- **THE REQUEST**: Would you transcribe the whole listing exactly, minus its pictures? Use JSON: a list with one string for each line that is not empty.
•••••
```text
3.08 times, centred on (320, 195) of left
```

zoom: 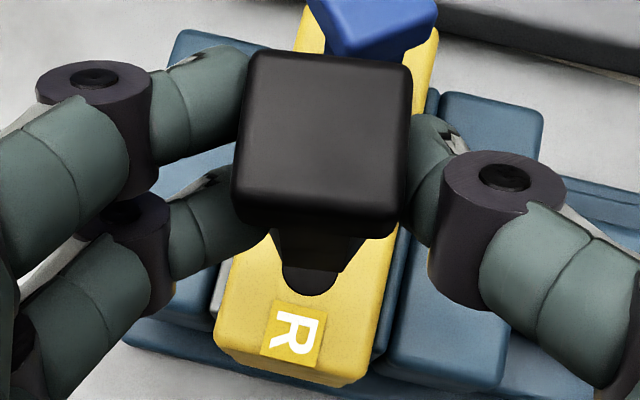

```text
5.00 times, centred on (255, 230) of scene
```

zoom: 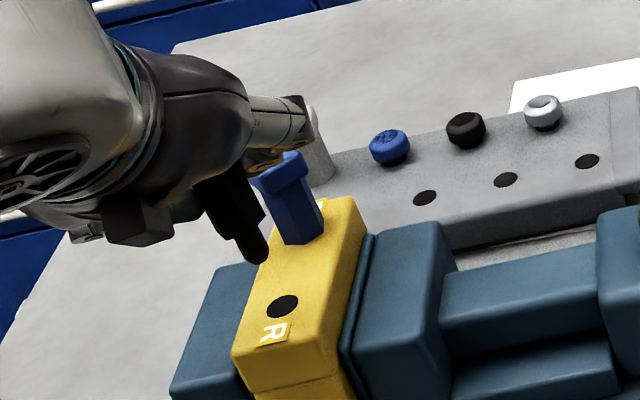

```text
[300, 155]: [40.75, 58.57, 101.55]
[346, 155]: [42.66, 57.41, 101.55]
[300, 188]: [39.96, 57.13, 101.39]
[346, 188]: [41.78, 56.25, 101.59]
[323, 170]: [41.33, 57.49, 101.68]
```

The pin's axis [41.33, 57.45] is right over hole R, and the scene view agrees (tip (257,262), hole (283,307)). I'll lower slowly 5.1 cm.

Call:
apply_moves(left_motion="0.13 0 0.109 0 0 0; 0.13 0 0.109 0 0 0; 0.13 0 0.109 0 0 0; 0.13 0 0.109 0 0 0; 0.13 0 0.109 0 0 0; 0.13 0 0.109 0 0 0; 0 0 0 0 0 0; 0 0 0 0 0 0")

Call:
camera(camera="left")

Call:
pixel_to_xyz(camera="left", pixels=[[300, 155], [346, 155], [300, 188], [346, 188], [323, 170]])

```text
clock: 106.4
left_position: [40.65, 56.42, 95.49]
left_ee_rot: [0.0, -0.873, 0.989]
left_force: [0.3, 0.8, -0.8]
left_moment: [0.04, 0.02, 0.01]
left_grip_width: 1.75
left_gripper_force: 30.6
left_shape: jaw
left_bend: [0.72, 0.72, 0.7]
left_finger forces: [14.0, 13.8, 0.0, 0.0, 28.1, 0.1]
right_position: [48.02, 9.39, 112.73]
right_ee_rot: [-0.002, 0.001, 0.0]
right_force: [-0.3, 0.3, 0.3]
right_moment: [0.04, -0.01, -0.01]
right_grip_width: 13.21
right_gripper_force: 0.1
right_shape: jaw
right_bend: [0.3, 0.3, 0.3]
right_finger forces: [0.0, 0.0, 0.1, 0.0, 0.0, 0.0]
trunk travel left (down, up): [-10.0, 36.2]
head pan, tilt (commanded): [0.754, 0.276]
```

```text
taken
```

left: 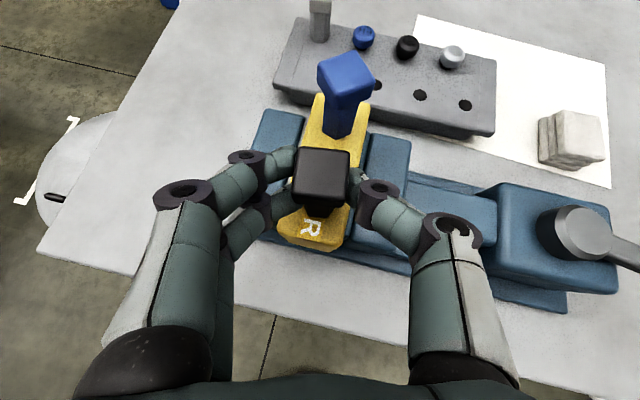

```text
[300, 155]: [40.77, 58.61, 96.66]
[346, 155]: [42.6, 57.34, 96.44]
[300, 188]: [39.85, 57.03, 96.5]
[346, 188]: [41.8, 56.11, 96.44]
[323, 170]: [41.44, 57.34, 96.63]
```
•••••
- **REPLY TO THE EXERCISE**:
[
  "```text",
  "3.08 times, centred on (320, 195) of left",
  "```",
  "zoom: ",
  "```text",
  "5.00 times, centred on (255, 230) of scene",
  "```",
  "zoom: ",
  "```text",
  "[300, 155]: [40.75, 58.57, 101.55]",
  "[346, 155]: [42.66, 57.41, 101.55]",
  "[300, 188]: [39.96, 57.13, 101.39]",
  "[346, 188]: [41.78, 56.25, 101.59]",
  "[323, 170]: [41.33, 57.49, 101.68]",
  "```",
  "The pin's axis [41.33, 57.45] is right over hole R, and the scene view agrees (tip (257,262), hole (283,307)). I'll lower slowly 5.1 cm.",
  "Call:",
  "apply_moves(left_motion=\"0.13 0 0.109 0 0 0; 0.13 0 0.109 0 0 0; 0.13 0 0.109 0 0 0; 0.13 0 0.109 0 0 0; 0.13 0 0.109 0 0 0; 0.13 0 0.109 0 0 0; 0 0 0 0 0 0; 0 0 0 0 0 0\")",
  "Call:",
  "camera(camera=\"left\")",
  "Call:",
  "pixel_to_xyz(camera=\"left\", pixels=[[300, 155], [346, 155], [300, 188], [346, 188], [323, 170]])",
  "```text",
  "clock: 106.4",
  "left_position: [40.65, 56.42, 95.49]",
  "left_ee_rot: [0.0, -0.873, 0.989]",
  "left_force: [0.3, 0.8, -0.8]",
  "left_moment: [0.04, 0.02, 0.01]",
  "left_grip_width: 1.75",
  "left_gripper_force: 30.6",
  "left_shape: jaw",
  "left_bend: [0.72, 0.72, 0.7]",
  "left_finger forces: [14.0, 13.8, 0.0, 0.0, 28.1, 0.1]",
  "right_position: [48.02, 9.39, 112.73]",
  "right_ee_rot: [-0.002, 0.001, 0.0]",
  "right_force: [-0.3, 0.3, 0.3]",
  "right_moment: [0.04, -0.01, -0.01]",
  "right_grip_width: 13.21",
  "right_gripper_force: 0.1",
  "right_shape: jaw",
  "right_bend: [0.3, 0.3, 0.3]",
  "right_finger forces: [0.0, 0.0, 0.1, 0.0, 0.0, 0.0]",
  "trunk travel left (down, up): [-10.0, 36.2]",
  "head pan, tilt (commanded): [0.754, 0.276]",
  "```",
  "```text",
  "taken",
  "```",
  "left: ",
  "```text",
  "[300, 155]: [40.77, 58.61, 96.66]",
  "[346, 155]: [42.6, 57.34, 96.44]",
  "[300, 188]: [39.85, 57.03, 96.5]",
  "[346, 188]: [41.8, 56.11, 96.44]",
  "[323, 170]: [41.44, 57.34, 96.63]",
  "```"
]